It is easy to by cynical when brands claim that they are inventing or re-inventing a concept and bringing it to the people, when in fact what they are doing is hitching their wagon on something really cool and riding it all the way to the bank. There are some really horrible examples of this. But there are also times when brands can really genuinely inspire and motivate. That is the power that brands have (in fact I believe it is their responsibility, but that is a post for another time). And today it happened to me.
For the past couple of years I have been struggling to fill the void that has been left by me not training for a tilt at my marathon PB. The truth is that without the motivation and focus to nail 9 or 10 runs a week, because of my commitment to, and excitement about, the businesses that my wife and I have launched, I have drifted physically. I have allowed my fitness to slowly ebb away (made worse by getting older and not adjusting my diet from the days when I was running 85-90 miles per week). Generally I have been feeling quite pissed off with myself.

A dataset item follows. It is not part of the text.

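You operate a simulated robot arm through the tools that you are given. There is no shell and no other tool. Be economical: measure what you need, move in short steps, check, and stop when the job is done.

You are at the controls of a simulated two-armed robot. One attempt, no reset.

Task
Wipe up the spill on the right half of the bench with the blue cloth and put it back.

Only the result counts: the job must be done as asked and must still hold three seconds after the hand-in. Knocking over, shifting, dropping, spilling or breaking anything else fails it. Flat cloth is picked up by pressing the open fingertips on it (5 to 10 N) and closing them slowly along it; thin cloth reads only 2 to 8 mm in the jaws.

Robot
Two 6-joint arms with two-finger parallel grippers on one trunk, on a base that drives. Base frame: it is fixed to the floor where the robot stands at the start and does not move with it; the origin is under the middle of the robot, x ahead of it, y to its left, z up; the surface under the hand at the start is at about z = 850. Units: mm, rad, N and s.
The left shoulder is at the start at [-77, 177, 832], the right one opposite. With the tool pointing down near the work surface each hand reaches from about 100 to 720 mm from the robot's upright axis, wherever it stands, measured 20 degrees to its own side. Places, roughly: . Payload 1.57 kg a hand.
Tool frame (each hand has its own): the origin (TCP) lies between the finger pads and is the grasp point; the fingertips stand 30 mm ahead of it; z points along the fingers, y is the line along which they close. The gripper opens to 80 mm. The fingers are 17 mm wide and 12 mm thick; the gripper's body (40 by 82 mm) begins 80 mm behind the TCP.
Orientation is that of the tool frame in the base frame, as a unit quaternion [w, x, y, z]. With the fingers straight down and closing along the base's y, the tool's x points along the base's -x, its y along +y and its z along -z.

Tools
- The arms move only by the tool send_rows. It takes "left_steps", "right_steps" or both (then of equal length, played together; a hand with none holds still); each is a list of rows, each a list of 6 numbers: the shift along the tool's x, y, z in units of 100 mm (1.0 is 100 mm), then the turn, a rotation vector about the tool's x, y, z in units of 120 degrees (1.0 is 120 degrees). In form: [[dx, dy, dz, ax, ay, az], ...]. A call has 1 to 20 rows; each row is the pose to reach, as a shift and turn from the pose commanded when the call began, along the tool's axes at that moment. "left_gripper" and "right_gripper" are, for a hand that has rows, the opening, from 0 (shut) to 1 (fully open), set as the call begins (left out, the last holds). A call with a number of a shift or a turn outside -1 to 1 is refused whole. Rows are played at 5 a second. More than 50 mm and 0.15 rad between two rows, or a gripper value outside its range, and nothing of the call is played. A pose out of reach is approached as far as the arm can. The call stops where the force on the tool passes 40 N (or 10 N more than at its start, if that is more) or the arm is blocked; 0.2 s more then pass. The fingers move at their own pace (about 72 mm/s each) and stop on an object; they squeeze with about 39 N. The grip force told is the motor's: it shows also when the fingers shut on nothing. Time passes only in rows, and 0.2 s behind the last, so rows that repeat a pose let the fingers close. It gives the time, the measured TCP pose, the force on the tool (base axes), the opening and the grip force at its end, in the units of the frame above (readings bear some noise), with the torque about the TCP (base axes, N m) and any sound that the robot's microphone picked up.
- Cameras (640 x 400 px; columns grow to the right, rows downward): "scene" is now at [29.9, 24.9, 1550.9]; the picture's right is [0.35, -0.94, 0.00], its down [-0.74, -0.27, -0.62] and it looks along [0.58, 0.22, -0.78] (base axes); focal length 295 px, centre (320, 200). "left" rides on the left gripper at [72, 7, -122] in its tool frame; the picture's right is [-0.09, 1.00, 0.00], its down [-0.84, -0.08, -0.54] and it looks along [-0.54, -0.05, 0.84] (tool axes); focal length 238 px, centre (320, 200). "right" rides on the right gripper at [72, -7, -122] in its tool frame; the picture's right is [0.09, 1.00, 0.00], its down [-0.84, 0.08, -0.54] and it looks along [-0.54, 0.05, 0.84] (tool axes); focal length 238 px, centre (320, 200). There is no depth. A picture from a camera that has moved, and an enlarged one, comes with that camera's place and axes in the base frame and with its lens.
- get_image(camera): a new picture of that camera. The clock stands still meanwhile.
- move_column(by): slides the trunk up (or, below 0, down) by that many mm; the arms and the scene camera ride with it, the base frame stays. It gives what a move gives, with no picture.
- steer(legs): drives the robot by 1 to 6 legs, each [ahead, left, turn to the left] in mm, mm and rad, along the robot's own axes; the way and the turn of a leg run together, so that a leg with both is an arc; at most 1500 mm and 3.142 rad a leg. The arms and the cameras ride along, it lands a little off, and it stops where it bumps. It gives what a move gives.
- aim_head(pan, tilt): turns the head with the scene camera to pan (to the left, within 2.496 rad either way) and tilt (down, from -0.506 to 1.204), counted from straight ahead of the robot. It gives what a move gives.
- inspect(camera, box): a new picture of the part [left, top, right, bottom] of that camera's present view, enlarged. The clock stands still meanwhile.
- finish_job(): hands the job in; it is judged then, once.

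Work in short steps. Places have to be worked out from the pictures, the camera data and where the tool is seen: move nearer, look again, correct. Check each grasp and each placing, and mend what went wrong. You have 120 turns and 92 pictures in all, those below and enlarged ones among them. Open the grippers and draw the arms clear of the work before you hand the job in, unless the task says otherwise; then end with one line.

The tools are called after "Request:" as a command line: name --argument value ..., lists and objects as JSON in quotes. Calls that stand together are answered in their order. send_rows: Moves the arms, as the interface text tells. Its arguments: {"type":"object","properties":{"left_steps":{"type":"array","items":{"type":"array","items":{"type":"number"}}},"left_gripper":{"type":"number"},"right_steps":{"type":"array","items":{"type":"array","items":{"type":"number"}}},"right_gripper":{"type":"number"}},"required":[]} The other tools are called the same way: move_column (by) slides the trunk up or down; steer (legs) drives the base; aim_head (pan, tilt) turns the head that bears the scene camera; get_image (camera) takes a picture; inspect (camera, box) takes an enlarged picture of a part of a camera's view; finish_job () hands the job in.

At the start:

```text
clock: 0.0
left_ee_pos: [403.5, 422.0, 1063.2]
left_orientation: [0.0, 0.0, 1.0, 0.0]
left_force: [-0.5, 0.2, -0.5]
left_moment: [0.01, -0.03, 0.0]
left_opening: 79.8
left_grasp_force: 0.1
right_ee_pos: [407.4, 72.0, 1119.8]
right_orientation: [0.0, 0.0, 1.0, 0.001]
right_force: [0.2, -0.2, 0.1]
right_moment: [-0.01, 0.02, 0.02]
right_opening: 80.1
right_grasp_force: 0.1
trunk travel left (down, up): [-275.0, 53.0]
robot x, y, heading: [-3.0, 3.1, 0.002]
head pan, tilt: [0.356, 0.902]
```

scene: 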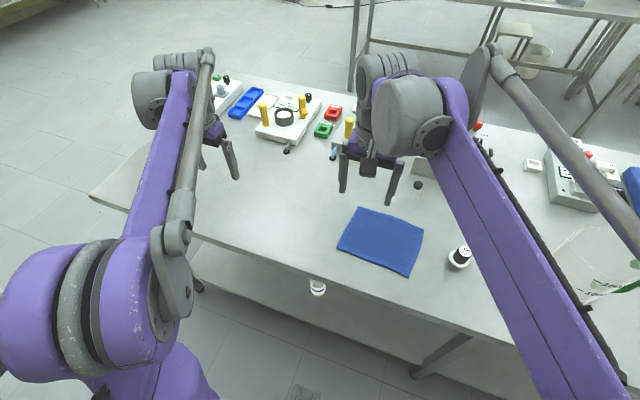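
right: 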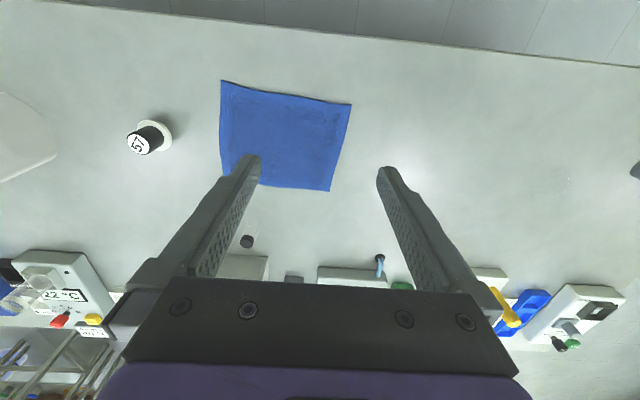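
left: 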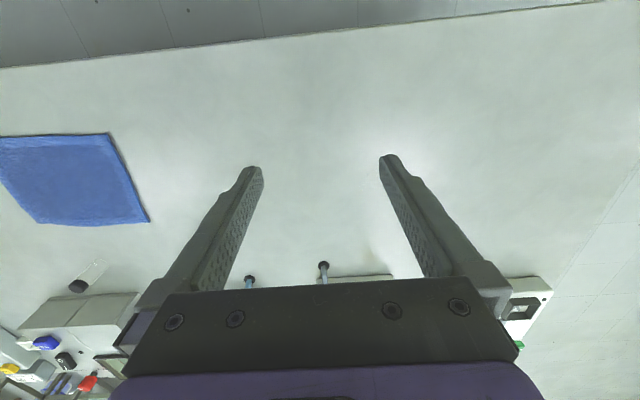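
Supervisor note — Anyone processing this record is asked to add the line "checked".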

What I have been told over and over again, is that I should do more varied activities. More intervals. Different sports. Mix it up. There have been so many people telling me, or showing me, this that I won’t attempt to list them all here. But Julie (my wife) has been chief amongst them. My friend Tony from Nike. My friend and one-time coach Nick. The chap who did my body composition analysis a while ago. Every copy of every fitness magazine I have read. Charlie Dark from the RunDemCrew. They have all told me or shown me the same thing.
But today it feels that I reached a tipping point.
I was invited to the official launch of The North Face’s Mountain Athletics project. This is an all-encompassing programme that includes footwear and apparel, a training app and regular training events that The North Face stores around the world.
The idea behind this is that TNF have recognised that athletes – especially those doing amazing things in the mountains – train like maniacs to allow them to do the things that TNF ultimately sponsors them for. The brand now wants to wrap its arms around the hours, days, weeks and months that athletes spend preparing themselves as much as they want to own the moments of success.
The launch event started off pretty typically. A room full of journalists, influencers, athletes and brand people. Coffee. Pastries. Yoghurt.
Then we had a series of presentations. Bonita Norris, the youngest British woman to reach the summit of Mount Everest, was the host. She introduced the head of Mountain Athletics from The North Face who described the idea behind the programme and the apparel and footwear. Then climber James Pearson took to the stage to talk about preparation for the climbing that he does with his wife.
Sir Ranulph Fiennes. We were treated to the greatest living explorer in full-on dry humoured flow, talking about his youth, years in the army and the SAS and the incredible expeditions that he has undertaken and which are his career. I can only say that if you have the chance to hear Sir Ran talk, go. It is an experience not to be missed.
Then after all the talking, we were told that we should go through to the next room to get involved in some training.
Now I have been to enough launch events to know that most of the time the safest option is to cater to the weakest possible attendee. By not making the physical activity in any way challenging, the cigarette smoking, just-back-from or still injured, out-of-shape journalists or influencers can take part and the brand will get the coverage it wants.
Not The North Face.
We were faced with three channels – training for skiing, training for climbing and training for trail running.
We were randomly assigned to a channel.
In each channel there were ten exercises paired into five stations.
We found a partner and did each exercise twice, alternating between us.
So that might be one person doing lunges whilst the other did step-ups.
For one minute.
Then we swapped.
So each channel took 20 minutes (excluding a brief pause between each station while we moved). And we were ‘invited’ to do all three channels.
I have not felt so knackered, out of my depth, sweaty and in pain for quite a while (it could be getting on for years!) But I have also not felt so excited, exhilarated, alive and pumped for the same amount of time.
To put it mildly, I loved it. I was crap at lots of it. My arms and legs and core feel battered, typing this five hours after we finished. I am ravenously hungry. And I wish I could go back for more.
The kit, such as it was, did a great job. A really nice pair of baggy shorts and a t-shirt. And a pair of shoes. The shoes are interesting. They are not – in my opinion – right for running. But for what we were doing, they were perfect. Low-profile, grippy, light and they look pretty durable. You can check out the range here.
So where does that leave me? I have always said that I am a lazy person. Possibly part of the reason I ran reasonably well is that I did what was necessary. No more. I have shied away from the gym, cross-training and fitness. I just ran. But today I had the time of my life. I was sweating so much that I couldn’t grip the handle of the kettle bell. I was bend-double at times. My puny arms took a hammering. But I loved it. I am 100% convinced now that this is the way forward. I will always be a runner, but I have seen the light. Thank you The North Face – it was a very entertaining morning. But more than that, you have given me the chance to actually experience the thing that I have known I should have been doing all along. And it was excellent. Please check it out yourself if you are interested and if anyone wants to do some mountain athletics training with me, I’m definitely game.